There is a simple adage in investing: Buy Low, Sell High.
This has been the simple mantra for two of the most successful investors in the history of financial markets- Warren Buffett and Charlie Munger.
The two gentlemen have spent a combined 189 years on this planet. They have seen a lot of fads come and go. Investors should not dismiss the two as being out of touch with the new reality. Their long track record of success means their words and actions deserve consideration.
Over the past weekend, the two gentlemen held court at Berkshire Hathaway’s annual shareholders’ meeting. The event, dubbed “Woodstock for Capitalists”, returned after a two-year COVID-induced hiatus. The comments and actions were notable.
Markets have been under pressure in 2022. The Nasdaq Composite entered a bear market, down 23% from highs, after the April crash. The S&P is down approximately 13% in 2022. The Dow has been the steadiest performer as it is down only 9%.
Buffet and Company have been buyers while investors are panicking. Berkshire purchased $51 billion in equities in Q1. It sold approximately $10 billion of shares meaning it bought $41 billion net. The spending spree lowered its near-record cash hoard to $106 billion from $147 billion. This is the lowest level for the company since the third quarter of 2018. It still has ample purchasing power.
To fund the investments, Berkshire sold Treasuries and other securities worth more than $44 billion mature in the quarter.
It is a dramatic shift for an investor that has been a seller of stocks for the past two years. Buffet and Co have struggled to put cash to work in higher-returning assets due to stiff competition from buyers which drove valuations out of Berkshire’s ballpark. Buffet warned of high valuation and the lower potential returns which thwarted his stock-buying efforts.
The pullback has offered a more attractive entry. The vote of confidence from Buffet should help ease investor’s concerns as we move into the Fed rate hike cycle.
Berkshire has not been this significant of a buyer of stock since 2008. That may have been a little early as markets did not bottom until March of 2009, but it still proved to be a great entry point for many names.
The current volatility leads to a situation of asset price dislocations that create opportunities for value players like Buffett. In Q1, he unleashed the company’s cash hoard after an extended lull.
The purchases included a big increase in holdings of energy names Occidental Petroleum (OXY) and Chevron (CVX). Berkshire acquired an 11.4% stake in HP (HPQ). It added to its Activision (ATVI) position, an arbitrage play as Microsoft (MSFT) is set to acquire the video game developer.
The ATVI play is interesting. ATVI shares are trading at $78, well below the $95 MSFT offered to pay for the company. Investors are concerned that the FTC, led by Lina Kahn, could block the deal. Buffett said he was keen to take advantage of the mispriced asset. If he is correct, then it marks an ‘easy’ $17 (approximately 20%) profit. Berkshire holds a 9.5% stake in ATVI.

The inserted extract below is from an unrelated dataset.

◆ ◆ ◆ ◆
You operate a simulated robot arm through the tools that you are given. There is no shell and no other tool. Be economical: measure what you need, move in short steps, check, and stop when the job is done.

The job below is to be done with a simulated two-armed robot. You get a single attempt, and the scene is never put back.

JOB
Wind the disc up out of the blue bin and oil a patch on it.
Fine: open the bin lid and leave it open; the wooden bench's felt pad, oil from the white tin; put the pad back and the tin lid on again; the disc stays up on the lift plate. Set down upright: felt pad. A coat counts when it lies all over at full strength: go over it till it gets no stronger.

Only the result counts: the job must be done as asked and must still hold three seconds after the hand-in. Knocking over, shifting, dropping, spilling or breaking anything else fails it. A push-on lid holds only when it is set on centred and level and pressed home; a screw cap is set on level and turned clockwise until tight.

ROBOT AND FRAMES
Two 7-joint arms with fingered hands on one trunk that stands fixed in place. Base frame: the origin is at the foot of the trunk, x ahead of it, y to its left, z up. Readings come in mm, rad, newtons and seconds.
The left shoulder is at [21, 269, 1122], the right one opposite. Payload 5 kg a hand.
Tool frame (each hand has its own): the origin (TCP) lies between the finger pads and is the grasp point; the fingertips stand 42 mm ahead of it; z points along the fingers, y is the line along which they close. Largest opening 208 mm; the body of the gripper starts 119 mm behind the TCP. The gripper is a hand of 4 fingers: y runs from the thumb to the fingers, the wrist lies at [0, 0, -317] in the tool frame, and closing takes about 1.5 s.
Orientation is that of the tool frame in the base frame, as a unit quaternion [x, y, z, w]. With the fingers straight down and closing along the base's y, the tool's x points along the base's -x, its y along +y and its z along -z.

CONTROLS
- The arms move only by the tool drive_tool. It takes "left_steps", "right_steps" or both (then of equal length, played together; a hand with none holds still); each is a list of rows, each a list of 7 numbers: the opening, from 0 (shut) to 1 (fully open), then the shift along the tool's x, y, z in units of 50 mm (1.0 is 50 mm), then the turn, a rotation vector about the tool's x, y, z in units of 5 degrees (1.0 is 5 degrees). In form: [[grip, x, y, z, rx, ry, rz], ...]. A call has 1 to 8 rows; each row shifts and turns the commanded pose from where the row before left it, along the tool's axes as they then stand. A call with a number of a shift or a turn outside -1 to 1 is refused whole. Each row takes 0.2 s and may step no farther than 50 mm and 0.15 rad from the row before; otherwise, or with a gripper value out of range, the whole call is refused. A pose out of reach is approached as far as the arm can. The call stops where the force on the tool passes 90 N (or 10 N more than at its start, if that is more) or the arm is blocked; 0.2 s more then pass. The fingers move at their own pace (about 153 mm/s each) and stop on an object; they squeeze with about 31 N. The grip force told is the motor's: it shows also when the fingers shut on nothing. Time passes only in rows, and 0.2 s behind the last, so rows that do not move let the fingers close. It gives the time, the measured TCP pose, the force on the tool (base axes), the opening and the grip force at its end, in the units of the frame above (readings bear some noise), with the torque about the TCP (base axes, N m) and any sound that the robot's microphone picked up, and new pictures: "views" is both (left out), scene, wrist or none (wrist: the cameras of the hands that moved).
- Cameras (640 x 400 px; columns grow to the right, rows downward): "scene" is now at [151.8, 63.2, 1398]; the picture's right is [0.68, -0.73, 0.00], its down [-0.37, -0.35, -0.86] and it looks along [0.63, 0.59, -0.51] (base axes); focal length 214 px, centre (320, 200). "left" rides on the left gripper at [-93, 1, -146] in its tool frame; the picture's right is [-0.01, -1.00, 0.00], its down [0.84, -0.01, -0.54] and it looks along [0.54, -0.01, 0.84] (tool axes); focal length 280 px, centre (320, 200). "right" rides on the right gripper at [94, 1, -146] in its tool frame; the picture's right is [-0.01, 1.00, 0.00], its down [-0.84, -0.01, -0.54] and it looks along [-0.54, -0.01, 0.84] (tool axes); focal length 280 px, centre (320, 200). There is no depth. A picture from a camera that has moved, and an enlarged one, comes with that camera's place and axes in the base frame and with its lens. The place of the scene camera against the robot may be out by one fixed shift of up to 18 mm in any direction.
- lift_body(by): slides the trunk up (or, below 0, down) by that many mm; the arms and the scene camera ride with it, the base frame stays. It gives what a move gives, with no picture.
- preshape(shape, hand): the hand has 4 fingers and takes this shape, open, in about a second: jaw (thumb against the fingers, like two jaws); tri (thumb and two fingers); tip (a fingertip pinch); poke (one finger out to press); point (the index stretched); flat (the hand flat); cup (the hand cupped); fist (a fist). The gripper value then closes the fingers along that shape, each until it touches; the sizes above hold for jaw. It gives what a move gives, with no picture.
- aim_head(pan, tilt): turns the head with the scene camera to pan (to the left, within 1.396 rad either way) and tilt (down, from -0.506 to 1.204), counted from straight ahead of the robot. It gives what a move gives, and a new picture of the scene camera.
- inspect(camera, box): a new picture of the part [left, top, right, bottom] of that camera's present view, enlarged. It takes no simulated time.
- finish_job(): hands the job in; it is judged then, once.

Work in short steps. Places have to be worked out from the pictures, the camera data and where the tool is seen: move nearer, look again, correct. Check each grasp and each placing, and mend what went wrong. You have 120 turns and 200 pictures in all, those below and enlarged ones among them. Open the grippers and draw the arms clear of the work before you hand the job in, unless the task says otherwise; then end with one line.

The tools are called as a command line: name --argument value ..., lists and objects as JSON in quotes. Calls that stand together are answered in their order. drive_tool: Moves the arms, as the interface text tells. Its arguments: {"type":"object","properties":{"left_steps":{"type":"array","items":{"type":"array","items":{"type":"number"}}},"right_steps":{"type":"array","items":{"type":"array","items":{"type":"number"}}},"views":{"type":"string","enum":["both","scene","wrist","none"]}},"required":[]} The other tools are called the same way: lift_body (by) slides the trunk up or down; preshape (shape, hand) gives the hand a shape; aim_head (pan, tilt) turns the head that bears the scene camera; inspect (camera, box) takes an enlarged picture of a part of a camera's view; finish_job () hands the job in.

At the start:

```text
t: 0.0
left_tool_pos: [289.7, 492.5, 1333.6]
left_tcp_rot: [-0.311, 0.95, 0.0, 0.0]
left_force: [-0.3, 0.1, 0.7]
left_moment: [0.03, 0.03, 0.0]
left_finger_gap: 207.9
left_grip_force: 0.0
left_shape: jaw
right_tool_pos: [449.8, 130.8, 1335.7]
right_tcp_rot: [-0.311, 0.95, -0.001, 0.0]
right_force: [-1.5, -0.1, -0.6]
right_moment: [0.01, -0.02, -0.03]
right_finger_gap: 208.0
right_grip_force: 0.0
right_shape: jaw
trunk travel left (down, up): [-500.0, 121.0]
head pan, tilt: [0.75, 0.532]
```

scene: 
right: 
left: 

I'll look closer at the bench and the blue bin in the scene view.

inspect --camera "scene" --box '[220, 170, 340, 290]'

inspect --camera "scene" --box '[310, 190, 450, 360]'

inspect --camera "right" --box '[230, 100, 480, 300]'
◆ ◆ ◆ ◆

The company holds a $25.9 billion stake in Chevron making it a top 5 holding in its $390 billion portfolio. Shares of CVX rallied from $115 in the quarter to the $175 level. It has pulled back to the $155 area. CVX trades at 12x forward earnings and pays an attractive 3.56% dividend.
Approximately $7 billion of the money went to OXY, bringing Berkshire’s stake to 14% in the oil producer. Shares of OXY ripped higher during Q1. The stock broke above its 200-weekly in late February as Russia invaded Ukraine and drove energy names higher. OXY ran to the $60 area where it is fighting to hold gains. The stock trades at 8.5x forward earnings, making it the type of value play Buffett craves.
The company also purchased Alleghany Co for $11.6 billion in cash.
Buffett is known to be nimble when mispriced opportunities arise. The actions taken by Berkshire were classic Buffett as he waited patiently for names to come back to levels where he felt comfortable buying.
Investors should pay heed to the Oracle as his methodology has proven to be a formula for success. Both CVX and OXY stand out as great value plays with further upside potential. CVX is particularly attractive given its dividend yield.
Berkshire may prove to be a little early as it was in 2008. Markets remain volatile and there is a downward bias on the tape.
However, the idea of buying cheap is a tried-and-true strategy for investors. The market price action is ugly but that should not stop you from putting together a list of names you want to buy at certain levels. Listen to Warren and Charlie and leave the ageism for the speculators.